>> START Recorded data
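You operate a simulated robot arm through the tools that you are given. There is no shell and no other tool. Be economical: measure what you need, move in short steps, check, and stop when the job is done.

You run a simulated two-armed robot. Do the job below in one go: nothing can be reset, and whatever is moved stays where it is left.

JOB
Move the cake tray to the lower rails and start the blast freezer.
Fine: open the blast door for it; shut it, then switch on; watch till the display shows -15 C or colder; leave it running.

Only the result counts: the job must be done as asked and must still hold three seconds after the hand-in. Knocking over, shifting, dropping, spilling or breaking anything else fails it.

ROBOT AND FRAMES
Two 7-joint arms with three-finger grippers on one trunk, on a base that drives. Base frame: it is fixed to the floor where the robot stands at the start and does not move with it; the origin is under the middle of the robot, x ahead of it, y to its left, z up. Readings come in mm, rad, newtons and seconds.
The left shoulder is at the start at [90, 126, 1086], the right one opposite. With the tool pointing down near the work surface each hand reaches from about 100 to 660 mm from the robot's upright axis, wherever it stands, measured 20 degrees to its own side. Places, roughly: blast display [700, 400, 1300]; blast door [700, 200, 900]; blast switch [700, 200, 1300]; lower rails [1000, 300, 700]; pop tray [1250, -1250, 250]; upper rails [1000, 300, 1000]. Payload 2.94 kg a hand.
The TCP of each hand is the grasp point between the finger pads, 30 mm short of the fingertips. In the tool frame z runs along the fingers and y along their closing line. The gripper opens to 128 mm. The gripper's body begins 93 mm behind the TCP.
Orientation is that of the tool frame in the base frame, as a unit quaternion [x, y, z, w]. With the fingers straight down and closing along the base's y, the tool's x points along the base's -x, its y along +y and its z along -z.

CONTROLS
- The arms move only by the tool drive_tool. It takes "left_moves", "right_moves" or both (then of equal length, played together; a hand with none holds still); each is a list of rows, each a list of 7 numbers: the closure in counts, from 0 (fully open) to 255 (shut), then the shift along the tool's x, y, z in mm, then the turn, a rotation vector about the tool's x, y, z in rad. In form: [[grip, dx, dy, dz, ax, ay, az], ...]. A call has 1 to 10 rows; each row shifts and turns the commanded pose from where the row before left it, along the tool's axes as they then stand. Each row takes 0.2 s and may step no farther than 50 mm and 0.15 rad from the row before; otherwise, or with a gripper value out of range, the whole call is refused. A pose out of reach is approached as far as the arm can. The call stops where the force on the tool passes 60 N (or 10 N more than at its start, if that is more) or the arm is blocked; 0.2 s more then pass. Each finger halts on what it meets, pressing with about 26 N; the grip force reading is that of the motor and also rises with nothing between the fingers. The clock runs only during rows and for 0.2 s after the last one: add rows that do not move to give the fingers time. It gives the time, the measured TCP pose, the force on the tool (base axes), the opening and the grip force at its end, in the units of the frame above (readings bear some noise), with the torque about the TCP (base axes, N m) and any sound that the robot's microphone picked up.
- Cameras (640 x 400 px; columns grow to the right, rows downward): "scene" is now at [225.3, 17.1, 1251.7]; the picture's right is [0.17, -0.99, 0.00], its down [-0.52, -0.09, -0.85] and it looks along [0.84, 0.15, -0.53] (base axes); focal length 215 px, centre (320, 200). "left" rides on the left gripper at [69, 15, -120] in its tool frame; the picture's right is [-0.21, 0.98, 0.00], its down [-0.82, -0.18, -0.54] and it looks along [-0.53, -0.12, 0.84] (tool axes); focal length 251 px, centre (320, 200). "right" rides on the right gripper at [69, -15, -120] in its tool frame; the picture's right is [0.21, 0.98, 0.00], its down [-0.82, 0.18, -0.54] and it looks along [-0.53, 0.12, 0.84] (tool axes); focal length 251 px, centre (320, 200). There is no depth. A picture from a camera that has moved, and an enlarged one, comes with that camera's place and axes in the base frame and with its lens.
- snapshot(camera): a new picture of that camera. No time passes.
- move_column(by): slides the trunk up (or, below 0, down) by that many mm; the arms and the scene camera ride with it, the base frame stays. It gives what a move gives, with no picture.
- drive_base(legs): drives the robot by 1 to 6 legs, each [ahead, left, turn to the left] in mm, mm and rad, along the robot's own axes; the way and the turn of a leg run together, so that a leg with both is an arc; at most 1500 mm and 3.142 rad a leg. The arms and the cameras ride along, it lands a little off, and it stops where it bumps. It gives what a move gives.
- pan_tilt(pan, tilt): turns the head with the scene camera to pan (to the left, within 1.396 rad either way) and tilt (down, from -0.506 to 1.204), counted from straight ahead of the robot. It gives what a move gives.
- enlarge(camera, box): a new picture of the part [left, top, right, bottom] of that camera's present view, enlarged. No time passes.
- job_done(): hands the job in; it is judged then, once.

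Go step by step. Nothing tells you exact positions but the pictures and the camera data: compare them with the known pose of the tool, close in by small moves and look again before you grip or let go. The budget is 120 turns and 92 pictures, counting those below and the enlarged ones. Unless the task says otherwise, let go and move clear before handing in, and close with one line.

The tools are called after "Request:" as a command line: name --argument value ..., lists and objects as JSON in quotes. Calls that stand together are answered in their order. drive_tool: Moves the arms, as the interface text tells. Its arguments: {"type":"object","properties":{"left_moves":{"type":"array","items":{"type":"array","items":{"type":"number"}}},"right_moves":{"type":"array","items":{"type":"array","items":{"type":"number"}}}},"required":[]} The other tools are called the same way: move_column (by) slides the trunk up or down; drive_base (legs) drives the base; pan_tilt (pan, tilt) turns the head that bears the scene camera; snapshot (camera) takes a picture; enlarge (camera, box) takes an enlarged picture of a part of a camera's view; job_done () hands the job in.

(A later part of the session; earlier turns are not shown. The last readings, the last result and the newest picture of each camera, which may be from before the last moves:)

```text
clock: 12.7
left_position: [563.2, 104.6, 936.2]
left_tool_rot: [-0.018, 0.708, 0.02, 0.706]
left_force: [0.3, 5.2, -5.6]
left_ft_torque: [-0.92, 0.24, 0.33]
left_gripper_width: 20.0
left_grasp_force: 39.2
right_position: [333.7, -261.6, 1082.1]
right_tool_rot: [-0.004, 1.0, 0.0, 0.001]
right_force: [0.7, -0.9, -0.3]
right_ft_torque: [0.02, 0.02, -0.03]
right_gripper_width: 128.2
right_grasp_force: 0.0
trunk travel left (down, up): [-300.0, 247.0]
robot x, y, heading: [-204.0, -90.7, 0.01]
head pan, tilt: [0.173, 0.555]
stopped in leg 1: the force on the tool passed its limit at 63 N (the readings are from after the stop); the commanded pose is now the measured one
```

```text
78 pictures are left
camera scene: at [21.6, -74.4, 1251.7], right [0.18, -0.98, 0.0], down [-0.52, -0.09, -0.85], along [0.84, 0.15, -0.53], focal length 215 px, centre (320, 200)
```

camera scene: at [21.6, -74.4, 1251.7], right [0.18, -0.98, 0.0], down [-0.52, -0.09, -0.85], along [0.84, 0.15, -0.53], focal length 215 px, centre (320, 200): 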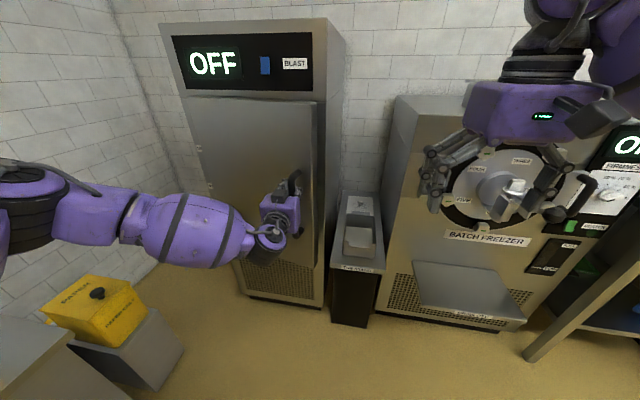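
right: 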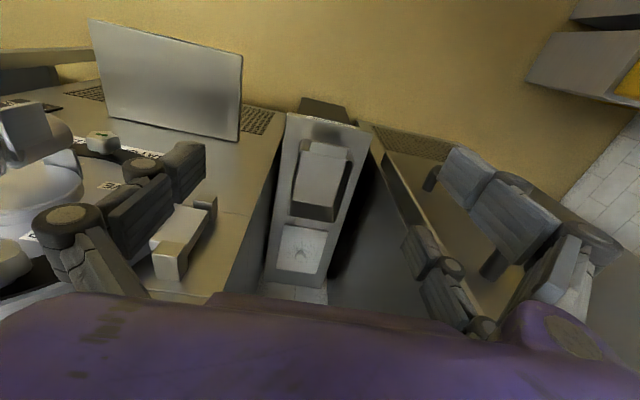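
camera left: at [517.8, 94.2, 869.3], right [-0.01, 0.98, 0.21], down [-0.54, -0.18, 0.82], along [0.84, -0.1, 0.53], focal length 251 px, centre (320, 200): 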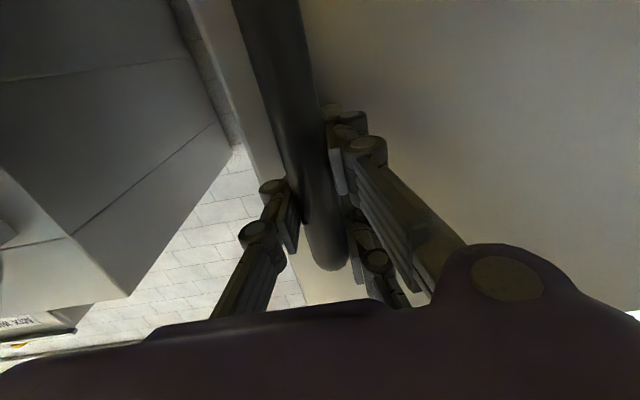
>> END Recorded data
> _Directions for this task_
Quote the full listing above word for word; exclude every picture from the copy.

> _Expected output_
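You operate a simulated robot arm through the tools that you are given. There is no shell and no other tool. Be economical: measure what you need, move in short steps, check, and stop when the job is done.

You run a simulated two-armed robot. Do the job below in one go: nothing can be reset, and whatever is moved stays where it is left.

JOB
Move the cake tray to the lower rails and start the blast freezer.
Fine: open the blast door for it; shut it, then switch on; watch till the display shows -15 C or colder; leave it running.

Only the result counts: the job must be done as asked and must still hold three seconds after the hand-in. Knocking over, shifting, dropping, spilling or breaking anything else fails it.

ROBOT AND FRAMES
Two 7-joint arms with three-finger grippers on one trunk, on a base that drives. Base frame: it is fixed to the floor where the robot stands at the start and does not move with it; the origin is under the middle of the robot, x ahead of it, y to its left, z up. Readings come in mm, rad, newtons and seconds.
The left shoulder is at the start at [90, 126, 1086], the right one opposite. With the tool pointing down near the work surface each hand reaches from about 100 to 660 mm from the robot's upright axis, wherever it stands, measured 20 degrees to its own side. Places, roughly: blast display [700, 400, 1300]; blast door [700, 200, 900]; blast switch [700, 200, 1300]; lower rails [1000, 300, 700]; pop tray [1250, -1250, 250]; upper rails [1000, 300, 1000]. Payload 2.94 kg a hand.
The TCP of each hand is the grasp point between the finger pads, 30 mm short of the fingertips. In the tool frame z runs along the fingers and y along their closing line. The gripper opens to 128 mm. The gripper's body begins 93 mm behind the TCP.
Orientation is that of the tool frame in the base frame, as a unit quaternion [x, y, z, w]. With the fingers straight down and closing along the base's y, the tool's x points along the base's -x, its y along +y and its z along -z.

CONTROLS
- The arms move only by the tool drive_tool. It takes "left_moves", "right_moves" or both (then of equal length, played together; a hand with none holds still); each is a list of rows, each a list of 7 numbers: the closure in counts, from 0 (fully open) to 255 (shut), then the shift along the tool's x, y, z in mm, then the turn, a rotation vector about the tool's x, y, z in rad. In form: [[grip, dx, dy, dz, ax, ay, az], ...]. A call has 1 to 10 rows; each row shifts and turns the commanded pose from where the row before left it, along the tool's axes as they then stand. Each row takes 0.2 s and may step no farther than 50 mm and 0.15 rad from the row before; otherwise, or with a gripper value out of range, the whole call is refused. A pose out of reach is approached as far as the arm can. The call stops where the force on the tool passes 60 N (or 10 N more than at its start, if that is more) or the arm is blocked; 0.2 s more then pass. Each finger halts on what it meets, pressing with about 26 N; the grip force reading is that of the motor and also rises with nothing between the fingers. The clock runs only during rows and for 0.2 s after the last one: add rows that do not move to give the fingers time. It gives the time, the measured TCP pose, the force on the tool (base axes), the opening and the grip force at its end, in the units of the frame above (readings bear some noise), with the torque about the TCP (base axes, N m) and any sound that the robot's microphone picked up.
- Cameras (640 x 400 px; columns grow to the right, rows downward): "scene" is now at [225.3, 17.1, 1251.7]; the picture's right is [0.17, -0.99, 0.00], its down [-0.52, -0.09, -0.85] and it looks along [0.84, 0.15, -0.53] (base axes); focal length 215 px, centre (320, 200). "left" rides on the left gripper at [69, 15, -120] in its tool frame; the picture's right is [-0.21, 0.98, 0.00], its down [-0.82, -0.18, -0.54] and it looks along [-0.53, -0.12, 0.84] (tool axes); focal length 251 px, centre (320, 200). "right" rides on the right gripper at [69, -15, -120] in its tool frame; the picture's right is [0.21, 0.98, 0.00], its down [-0.82, 0.18, -0.54] and it looks along [-0.53, 0.12, 0.84] (tool axes); focal length 251 px, centre (320, 200). There is no depth. A picture from a camera that has moved, and an enlarged one, comes with that camera's place and axes in the base frame and with its lens.
- snapshot(camera): a new picture of that camera. No time passes.
- move_column(by): slides the trunk up (or, below 0, down) by that many mm; the arms and the scene camera ride with it, the base frame stays. It gives what a move gives, with no picture.
- drive_base(legs): drives the robot by 1 to 6 legs, each [ahead, left, turn to the left] in mm, mm and rad, along the robot's own axes; the way and the turn of a leg run together, so that a leg with both is an arc; at most 1500 mm and 3.142 rad a leg. The arms and the cameras ride along, it lands a little off, and it stops where it bumps. It gives what a move gives.
- pan_tilt(pan, tilt): turns the head with the scene camera to pan (to the left, within 1.396 rad either way) and tilt (down, from -0.506 to 1.204), counted from straight ahead of the robot. It gives what a move gives.
- enlarge(camera, box): a new picture of the part [left, top, right, bottom] of that camera's present view, enlarged. No time passes.
- job_done(): hands the job in; it is judged then, once.

Go step by step. Nothing tells you exact positions but the pictures and the camera data: compare them with the known pose of the tool, close in by small moves and look again before you grip or let go. The budget is 120 turns and 92 pictures, counting those below and the enlarged ones. Unless the task says otherwise, let go and move clear before handing in, and close with one line.

The tools are called after "Request:" as a command line: name --argument value ..., lists and objects as JSON in quotes. Calls that stand together are answered in their order. drive_tool: Moves the arms, as the interface text tells. Its arguments: {"type":"object","properties":{"left_moves":{"type":"array","items":{"type":"array","items":{"type":"number"}}},"right_moves":{"type":"array","items":{"type":"array","items":{"type":"number"}}}},"required":[]} The other tools are called the same way: move_column (by) slides the trunk up or down; drive_base (legs) drives the base; pan_tilt (pan, tilt) turns the head that bears the scene camera; snapshot (camera) takes a picture; enlarge (camera, box) takes an enlarged picture of a part of a camera's view; job_done () hands the job in.

(A later part of the session; earlier turns are not shown. The last readings, the last result and the newest picture of each camera, which may be from before the last moves:)

```text
clock: 12.7
left_position: [563.2, 104.6, 936.2]
left_tool_rot: [-0.018, 0.708, 0.02, 0.706]
left_force: [0.3, 5.2, -5.6]
left_ft_torque: [-0.92, 0.24, 0.33]
left_gripper_width: 20.0
left_grasp_force: 39.2
right_position: [333.7, -261.6, 1082.1]
right_tool_rot: [-0.004, 1.0, 0.0, 0.001]
right_force: [0.7, -0.9, -0.3]
right_ft_torque: [0.02, 0.02, -0.03]
right_gripper_width: 128.2
right_grasp_force: 0.0
trunk travel left (down, up): [-300.0, 247.0]
robot x, y, heading: [-204.0, -90.7, 0.01]
head pan, tilt: [0.173, 0.555]
stopped in leg 1: the force on the tool passed its limit at 63 N (the readings are from after the stop); the commanded pose is now the measured one
```

```text
78 pictures are left
camera scene: at [21.6, -74.4, 1251.7], right [0.18, -0.98, 0.0], down [-0.52, -0.09, -0.85], along [0.84, 0.15, -0.53], focal length 215 px, centre (320, 200)
```

camera scene: at [21.6, -74.4, 1251.7], right [0.18, -0.98, 0.0], down [-0.52, -0.09, -0.85], along [0.84, 0.15, -0.53], focal length 215 px, centre (320, 200): 
right: 
camera left: at [517.8, 94.2, 869.3], right [-0.01, 0.98, 0.21], down [-0.54, -0.18, 0.82], along [0.84, -0.1, 0.53], focal length 251 px, centre (320, 200): 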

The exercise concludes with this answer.